▶ [SOURCE MATERIAL]
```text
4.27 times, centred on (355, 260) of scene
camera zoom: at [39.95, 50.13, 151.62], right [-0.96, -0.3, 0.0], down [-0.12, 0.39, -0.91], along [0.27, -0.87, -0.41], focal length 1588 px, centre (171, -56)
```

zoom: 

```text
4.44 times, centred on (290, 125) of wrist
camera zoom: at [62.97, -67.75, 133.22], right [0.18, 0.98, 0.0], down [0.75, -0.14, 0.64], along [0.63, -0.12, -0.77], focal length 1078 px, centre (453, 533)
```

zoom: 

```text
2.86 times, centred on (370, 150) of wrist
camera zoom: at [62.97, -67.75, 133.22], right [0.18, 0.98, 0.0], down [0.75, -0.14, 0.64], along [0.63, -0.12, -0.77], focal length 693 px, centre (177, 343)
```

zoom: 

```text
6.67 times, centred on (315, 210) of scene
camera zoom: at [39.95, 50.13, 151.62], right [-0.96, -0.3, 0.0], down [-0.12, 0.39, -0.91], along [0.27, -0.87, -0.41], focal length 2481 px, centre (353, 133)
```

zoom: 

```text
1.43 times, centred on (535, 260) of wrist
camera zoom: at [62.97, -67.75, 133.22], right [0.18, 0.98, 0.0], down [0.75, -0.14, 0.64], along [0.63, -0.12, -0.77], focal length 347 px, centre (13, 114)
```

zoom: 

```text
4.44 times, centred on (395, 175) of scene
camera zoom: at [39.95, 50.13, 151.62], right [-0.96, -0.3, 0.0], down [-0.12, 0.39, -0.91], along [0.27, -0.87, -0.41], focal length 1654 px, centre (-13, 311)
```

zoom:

▶ [PROBLEM REQUIREMENTS] Quote every line of the data, word for word.

▶ [TASK ANSWER]
```text
4.27 times, centred on (355, 260) of scene
camera zoom: at [39.95, 50.13, 151.62], right [-0.96, -0.3, 0.0], down [-0.12, 0.39, -0.91], along [0.27, -0.87, -0.41], focal length 1588 px, centre (171, -56)
```

zoom: 

```text
4.44 times, centred on (290, 125) of wrist
camera zoom: at [62.97, -67.75, 133.22], right [0.18, 0.98, 0.0], down [0.75, -0.14, 0.64], along [0.63, -0.12, -0.77], focal length 1078 px, centre (453, 533)
```

zoom: 

```text
2.86 times, centred on (370, 150) of wrist
camera zoom: at [62.97, -67.75, 133.22], right [0.18, 0.98, 0.0], down [0.75, -0.14, 0.64], along [0.63, -0.12, -0.77], focal length 693 px, centre (177, 343)
```

zoom: 

```text
6.67 times, centred on (315, 210) of scene
camera zoom: at [39.95, 50.13, 151.62], right [-0.96, -0.3, 0.0], down [-0.12, 0.39, -0.91], along [0.27, -0.87, -0.41], focal length 2481 px, centre (353, 133)
```

zoom: 

```text
1.43 times, centred on (535, 260) of wrist
camera zoom: at [62.97, -67.75, 133.22], right [0.18, 0.98, 0.0], down [0.75, -0.14, 0.64], along [0.63, -0.12, -0.77], focal length 347 px, centre (13, 114)
```

zoom: 

```text
4.44 times, centred on (395, 175) of scene
camera zoom: at [39.95, 50.13, 151.62], right [-0.96, -0.3, 0.0], down [-0.12, 0.39, -0.91], along [0.27, -0.87, -0.41], focal length 1654 px, centre (-13, 311)
```

zoom:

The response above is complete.